▶ Reading passage:
Protective custody is an area of a prison where inmates are kept when there is a high risk of them being harmed or killed by other prisoners. Often, people who have abused children or women are kept separate from the rest of the prison population.

Pynn said if he had the chance, he would do it again.

“That’s just been the routine. We see one of the PCs and we get ‘em, right. It’s just the way it’s been there. It’s just the way it is. Sex offenders, people who checked in off another unit who owed money,” he explained.

It’s part of prison politics, he says.

But suggesting he had to do it didn’t sit well with him.

“I don’t feel like I have to do anything. I’m a grown man, so I make up my mind on what I do. But if you see a PC, we get ‘em,” he said.

Before that incident, Pynn had a history of prison violence. Correctional Services of Canada considers him to be a founder of one gang and an associate of another.

Pynn served 11 separate terms behind bars at provincial prisons between 2004 and 2011. On the inside, he has been slapped with 97 institutional charges for things like possessing contraband, failing drug tests and fighting.

"We are asking this court to have belief that Mr. Pynn can be somebody other than his past."

Pynn pleaded guilty to the assault on the PC inmate. At a sentencing hearing at Miramichi provincial court in December 2018, his lawyer urged the judge for leniency.

"As a child, you're not supposed to worry about where your next meal is going to be. Mr. Pynn, being raised that way, turned to the only thing he knew, crime, the bad side of his town in Newfoundland.

"We are asking this court to have belief that Mr. Pynn can be somebody other than his past."

Pynn’s girlfriend — whom he met while he was in prison — and her mother signed letters of support for him.

VIII. Released, but not to St. John’s

After serving additional time for the assault, Pynn was released from prison in January 2019. His request to return to St. John’s was denied because of fears over his relationship with some of the men he would encounter in a halfway house.

Instead, Pynn was transferred to a halfway house in Dartmouth, N.S.

It’s a bitterly cold, dry January day, but the skies are clear and winter hasn’t yet done its worst.

▶ Data provided:
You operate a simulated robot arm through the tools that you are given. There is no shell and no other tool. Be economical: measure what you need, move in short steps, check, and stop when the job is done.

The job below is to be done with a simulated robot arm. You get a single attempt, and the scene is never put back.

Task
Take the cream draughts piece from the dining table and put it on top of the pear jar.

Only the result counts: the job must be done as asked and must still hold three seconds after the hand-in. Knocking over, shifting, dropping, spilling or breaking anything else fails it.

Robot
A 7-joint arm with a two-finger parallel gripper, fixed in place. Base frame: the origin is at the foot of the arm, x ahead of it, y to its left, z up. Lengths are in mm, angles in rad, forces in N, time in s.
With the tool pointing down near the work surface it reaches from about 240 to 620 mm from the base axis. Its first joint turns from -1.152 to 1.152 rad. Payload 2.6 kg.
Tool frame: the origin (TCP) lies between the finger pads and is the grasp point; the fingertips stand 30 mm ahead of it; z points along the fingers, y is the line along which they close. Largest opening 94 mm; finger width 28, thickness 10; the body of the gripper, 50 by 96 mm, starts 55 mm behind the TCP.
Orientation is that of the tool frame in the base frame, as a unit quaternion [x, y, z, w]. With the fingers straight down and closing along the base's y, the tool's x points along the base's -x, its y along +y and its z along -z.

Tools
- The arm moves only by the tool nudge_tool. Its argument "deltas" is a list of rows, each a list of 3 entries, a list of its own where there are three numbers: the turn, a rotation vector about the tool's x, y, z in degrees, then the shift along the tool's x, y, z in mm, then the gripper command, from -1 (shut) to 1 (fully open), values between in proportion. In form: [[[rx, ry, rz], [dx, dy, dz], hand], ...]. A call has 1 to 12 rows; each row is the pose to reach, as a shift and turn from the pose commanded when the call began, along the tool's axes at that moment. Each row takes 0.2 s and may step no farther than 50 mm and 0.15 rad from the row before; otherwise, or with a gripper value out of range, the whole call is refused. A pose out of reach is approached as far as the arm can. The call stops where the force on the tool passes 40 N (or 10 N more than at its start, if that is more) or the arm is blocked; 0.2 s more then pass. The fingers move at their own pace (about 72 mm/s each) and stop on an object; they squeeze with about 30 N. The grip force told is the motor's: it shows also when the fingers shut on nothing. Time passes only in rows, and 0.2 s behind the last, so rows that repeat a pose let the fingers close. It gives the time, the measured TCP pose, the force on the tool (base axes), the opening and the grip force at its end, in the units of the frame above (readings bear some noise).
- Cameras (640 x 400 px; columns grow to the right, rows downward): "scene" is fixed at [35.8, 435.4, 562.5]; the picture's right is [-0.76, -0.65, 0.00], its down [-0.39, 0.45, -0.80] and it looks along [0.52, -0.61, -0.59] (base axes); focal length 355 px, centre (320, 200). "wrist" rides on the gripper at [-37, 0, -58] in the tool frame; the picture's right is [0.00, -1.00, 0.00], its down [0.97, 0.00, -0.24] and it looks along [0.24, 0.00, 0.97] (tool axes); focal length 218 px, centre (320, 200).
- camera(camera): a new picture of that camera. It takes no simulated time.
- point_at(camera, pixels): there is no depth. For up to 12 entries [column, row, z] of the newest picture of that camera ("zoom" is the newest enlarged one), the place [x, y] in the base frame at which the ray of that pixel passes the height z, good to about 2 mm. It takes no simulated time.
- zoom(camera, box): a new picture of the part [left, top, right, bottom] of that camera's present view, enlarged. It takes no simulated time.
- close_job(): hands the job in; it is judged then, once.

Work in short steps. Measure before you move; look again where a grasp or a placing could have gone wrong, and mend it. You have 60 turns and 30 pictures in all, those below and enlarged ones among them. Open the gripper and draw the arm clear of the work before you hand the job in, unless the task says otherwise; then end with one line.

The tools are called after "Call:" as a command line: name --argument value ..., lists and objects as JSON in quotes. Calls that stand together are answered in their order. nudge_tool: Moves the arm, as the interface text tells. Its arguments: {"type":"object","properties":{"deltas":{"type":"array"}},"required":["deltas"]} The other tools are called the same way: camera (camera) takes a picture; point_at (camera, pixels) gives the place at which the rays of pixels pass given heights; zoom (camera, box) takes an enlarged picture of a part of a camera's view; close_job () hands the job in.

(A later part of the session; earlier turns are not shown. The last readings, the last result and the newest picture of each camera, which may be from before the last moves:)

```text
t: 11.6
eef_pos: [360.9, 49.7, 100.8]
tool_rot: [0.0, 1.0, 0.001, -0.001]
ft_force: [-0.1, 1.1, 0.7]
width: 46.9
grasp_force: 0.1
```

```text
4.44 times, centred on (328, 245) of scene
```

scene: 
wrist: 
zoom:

▶ Exercise instructions:
Transcribe all of the reading passage and nothing else.

▶ Solution to the exercise:
Protective custody is an area of a prison where inmates are kept when there is a high risk of them being harmed or killed by other prisoners. Often, people who have abused children or women are kept separate from the rest of the prison population.

Pynn said if he had the chance, he would do it again.

“That’s just been the routine. We see one of the PCs and we get ‘em, right. It’s just the way it’s been there. It’s just the way it is. Sex offenders, people who checked in off another unit who owed money,” he explained.

It’s part of prison politics, he says.

But suggesting he had to do it didn’t sit well with him.

“I don’t feel like I have to do anything. I’m a grown man, so I make up my mind on what I do. But if you see a PC, we get ‘em,” he said.

Before that incident, Pynn had a history of prison violence. Correctional Services of Canada considers him to be a founder of one gang and an associate of another.

Pynn served 11 separate terms behind bars at provincial prisons between 2004 and 2011. On the inside, he has been slapped with 97 institutional charges for things like possessing contraband, failing drug tests and fighting.

"We are asking this court to have belief that Mr. Pynn can be somebody other than his past."

Pynn pleaded guilty to the assault on the PC inmate. At a sentencing hearing at Miramichi provincial court in December 2018, his lawyer urged the judge for leniency.

"As a child, you're not supposed to worry about where your next meal is going to be. Mr. Pynn, being raised that way, turned to the only thing he knew, crime, the bad side of his town in Newfoundland.

"We are asking this court to have belief that Mr. Pynn can be somebody other than his past."

Pynn’s girlfriend — whom he met while he was in prison — and her mother signed letters of support for him.

VIII. Released, but not to St. John’s

After serving additional time for the assault, Pynn was released from prison in January 2019. His request to return to St. John’s was denied because of fears over his relationship with some of the men he would encounter in a halfway house.

Instead, Pynn was transferred to a halfway house in Dartmouth, N.S.

It’s a bitterly cold, dry January day, but the skies are clear and winter hasn’t yet done its worst.